### SET PROBLEM 1
Look through the data below and extract, unchanged, the lines from the one that contains "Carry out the" to the one that contains "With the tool", both included. Give them as a numbered list, with blank lines left out.

### PAGE EXCERPT
— start —
I really loved my father. If you read yesterday’s post, you know that today would have been his 88th birthday – but he died back in 1978 when he was 55. He was 30 years older than I am and really tried to do what was right in raising us. As a child, I did not see Dad much. He was always working – he worked in downtown Chicago at Tribune Tower Building, and I remember going down to his office on Saturdays to do my homework while he finished his work for the week. I even remember when Marina Towers, one of Chicago’s architectural landmarks was built – 1964, I think; and I watched them go up from my father’s office window overlooking the Chicago River.
By the time I had graduated from grammar school, Dad had gone out on his own, and needed my help every evening after dinner. So, for my graduation present, I received typing lessons! I learned who his clients were, and typed all the correspondence my Dad used to dictate to me. I actually became quite good, but what I really learned was how my father conducted business; and how much he cared for his clients and vendors. And this became a cornerstone of our relationship; something he taught me, that I have remembered the rest of my life. I hope that people today feel that they are important to me – because they are! I used to spend many hours with Dad being trained to understand how people think and how you can best serve them.
Years later, much of this came back to help me as I took over the company when Dad was diagnosed with cancer. It was a difficult time. Our competitors were trying to crush us, and Dad and I, along with our staff, were trying to survive. We prevailed, and the company took off. And the lessons that Dad taught me became the framework that I built my own companies on. And, throughout the years we have received our recognitions as well. But it all started during those evenings near 107th and Western Ave. on Chicago’s south side, when I typed every night after dinner.
And the personal side of my relationship with Dad was even better than my business relationship. When we were young, he invented games for us to play in the yard, and I remember one 4th of July when I modified a flying saucer firework and it ended up heading toward Dad as he was sitting in a chair on the back patio. It actually hit him in the chest, burned a hole through his new shirt, and he ended up with rather serious burns on his chest. He was angry with me – no doubt about it; but he also complimented me on my ability to aim the projectile. What’s a 12 year old kid supposed to do with that?
— end —
### SET PROBLEM 2
Please continue the page excerpt.

### SUPPLIED MATERIAL
— start —
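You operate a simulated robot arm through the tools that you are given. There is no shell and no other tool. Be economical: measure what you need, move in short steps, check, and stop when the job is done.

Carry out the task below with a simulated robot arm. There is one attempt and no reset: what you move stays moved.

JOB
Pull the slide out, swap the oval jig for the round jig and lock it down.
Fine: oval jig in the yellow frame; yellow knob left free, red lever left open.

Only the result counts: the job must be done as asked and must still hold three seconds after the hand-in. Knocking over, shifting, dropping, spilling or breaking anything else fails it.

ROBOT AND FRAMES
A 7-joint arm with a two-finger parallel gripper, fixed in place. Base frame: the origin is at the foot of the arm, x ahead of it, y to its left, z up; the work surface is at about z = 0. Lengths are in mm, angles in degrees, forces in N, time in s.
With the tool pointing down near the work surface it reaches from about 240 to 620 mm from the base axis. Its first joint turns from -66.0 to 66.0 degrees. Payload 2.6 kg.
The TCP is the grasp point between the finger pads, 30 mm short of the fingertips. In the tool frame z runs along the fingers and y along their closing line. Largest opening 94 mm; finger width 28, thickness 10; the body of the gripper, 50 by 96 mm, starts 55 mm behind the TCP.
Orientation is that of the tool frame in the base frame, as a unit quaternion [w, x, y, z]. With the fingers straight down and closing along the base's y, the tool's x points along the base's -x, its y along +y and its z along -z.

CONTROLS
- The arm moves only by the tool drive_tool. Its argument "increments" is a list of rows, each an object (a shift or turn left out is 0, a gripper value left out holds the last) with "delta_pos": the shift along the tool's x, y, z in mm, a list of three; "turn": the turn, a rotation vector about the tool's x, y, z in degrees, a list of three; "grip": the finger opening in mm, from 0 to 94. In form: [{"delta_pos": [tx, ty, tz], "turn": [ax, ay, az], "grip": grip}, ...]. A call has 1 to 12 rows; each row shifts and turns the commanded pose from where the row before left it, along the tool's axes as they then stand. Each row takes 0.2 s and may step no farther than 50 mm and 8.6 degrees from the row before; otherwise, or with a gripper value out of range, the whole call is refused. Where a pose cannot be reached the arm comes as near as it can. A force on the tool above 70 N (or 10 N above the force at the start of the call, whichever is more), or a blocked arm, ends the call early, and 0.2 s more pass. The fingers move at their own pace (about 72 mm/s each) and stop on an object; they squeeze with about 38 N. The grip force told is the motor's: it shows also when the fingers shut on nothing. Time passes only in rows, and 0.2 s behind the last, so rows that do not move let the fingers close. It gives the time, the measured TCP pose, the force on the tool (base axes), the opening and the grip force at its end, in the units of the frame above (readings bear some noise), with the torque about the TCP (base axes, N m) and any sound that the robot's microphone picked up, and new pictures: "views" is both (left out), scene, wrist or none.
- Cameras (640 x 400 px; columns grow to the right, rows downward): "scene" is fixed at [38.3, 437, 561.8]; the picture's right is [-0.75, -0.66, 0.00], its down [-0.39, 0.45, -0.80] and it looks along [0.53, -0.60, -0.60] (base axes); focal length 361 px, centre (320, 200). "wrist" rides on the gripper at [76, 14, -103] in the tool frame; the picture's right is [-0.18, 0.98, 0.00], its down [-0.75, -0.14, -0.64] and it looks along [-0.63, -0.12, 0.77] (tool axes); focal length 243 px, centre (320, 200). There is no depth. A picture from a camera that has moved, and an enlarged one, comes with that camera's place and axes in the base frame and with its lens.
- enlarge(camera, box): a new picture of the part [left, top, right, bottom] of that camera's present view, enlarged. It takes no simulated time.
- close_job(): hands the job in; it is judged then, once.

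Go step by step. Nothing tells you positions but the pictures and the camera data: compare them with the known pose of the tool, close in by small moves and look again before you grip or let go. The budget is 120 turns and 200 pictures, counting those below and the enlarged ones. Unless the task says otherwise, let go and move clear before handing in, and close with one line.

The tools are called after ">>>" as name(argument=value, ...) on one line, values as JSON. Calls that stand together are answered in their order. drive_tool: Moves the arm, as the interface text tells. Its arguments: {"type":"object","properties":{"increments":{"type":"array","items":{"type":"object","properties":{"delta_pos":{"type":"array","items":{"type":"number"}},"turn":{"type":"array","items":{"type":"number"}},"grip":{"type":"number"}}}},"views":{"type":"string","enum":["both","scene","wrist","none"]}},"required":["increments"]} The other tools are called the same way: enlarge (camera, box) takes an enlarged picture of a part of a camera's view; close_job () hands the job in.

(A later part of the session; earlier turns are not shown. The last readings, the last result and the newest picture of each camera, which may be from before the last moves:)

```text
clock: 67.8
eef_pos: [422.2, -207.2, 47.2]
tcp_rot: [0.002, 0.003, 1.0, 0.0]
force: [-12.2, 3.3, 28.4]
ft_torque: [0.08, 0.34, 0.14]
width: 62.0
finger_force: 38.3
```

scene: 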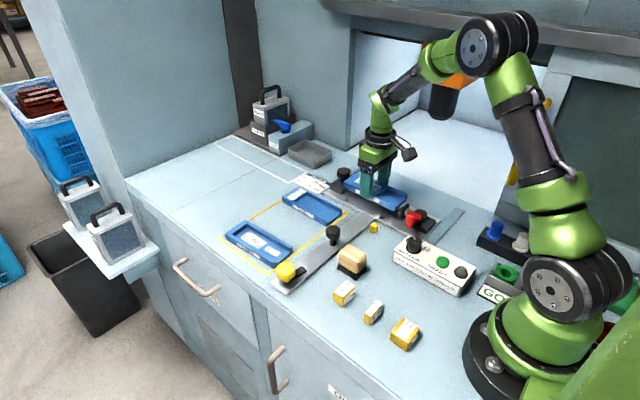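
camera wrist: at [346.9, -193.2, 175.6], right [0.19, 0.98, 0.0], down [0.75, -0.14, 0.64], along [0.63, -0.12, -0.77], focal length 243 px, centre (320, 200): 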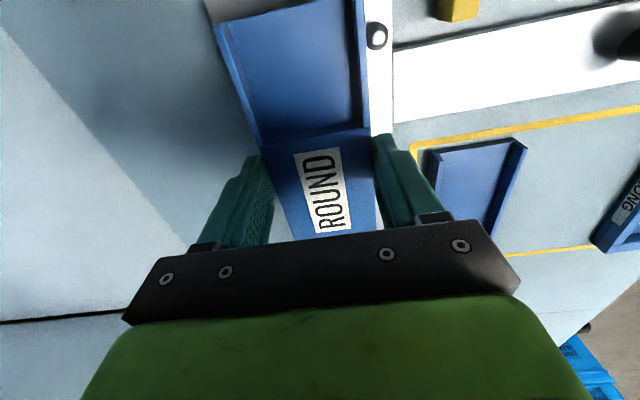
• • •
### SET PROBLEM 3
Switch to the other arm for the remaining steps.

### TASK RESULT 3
— end —
### TASK RESULT 1
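1. Carry out the task below with a simulated robot arm. There is one attempt and no reset: what you move stays moved.
2. JOB
3. Pull the slide out, swap the oval jig for the round jig and lock it down.
4. Fine: oval jig in the yellow frame; yellow knob left free, red lever left open.
5. Only the result counts: the job must be done as asked and must still hold three seconds after the hand-in. Knocking over, shifting, dropping, spilling or breaking anything else fails it.
6. ROBOT AND FRAMES
7. A 7-joint arm with a two-finger parallel gripper, fixed in place. Base frame: the origin is at the foot of the arm, x ahead of it, y to its left, z up; the work surface is at about z = 0. Lengths are in mm, angles in degrees, forces in N, time in s.
8. With the tool pointing down near the work surface it reaches from about 240 to 620 mm from the base axis. Its first joint turns from -66.0 to 66.0 degrees. Payload 2.6 kg.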

### TASK RESULT 2
And, God love her, my mother always spent more than my Dad could earn. I even remember one fall when my mother went shopping for winter coats for Doug and me. They were ghastly expensive – Mighty Mac brand as I recall, and Dad hit the ceiling. So, instead, he loaded us in the car and drove us to Robert Hall, a plain pipe rack type of warehouse store that sold lower end clothing. Dad directed us down the aisles and picked out our coats – 10 minutes at the max, and we were on to check-out. Mom was so stunned she never said a word. We got back in the car, with the coats on hangers covered with a plastic bag, and Mom started to cry as Dad backed out of the parking space. He stopped, turned to her, asked what was wrong, and through her tears, she said that she was concerned her boys “would be cold” this winter. As upset as Dad was with the huge expenditures on our clothes, he pulled the car back in the space, got out, returned the inexpensive coats and got back in the car. Nobody said a word – and that was the first, and the last, time I ever saw the inside of Robert Hall.
He had a soft spot where my Mom and we were concerned; even if he couldn’t afford mother’s expensive tastes. But, like so many other things in our young lives, this event made an impression. And that brings me to tonight’s verse, from Proverbs 22:6, “Train up a child in the way he should go, Even when he is old he will not depart from it.” And that is exactly what happened with my father. I hope I have honored him in the process.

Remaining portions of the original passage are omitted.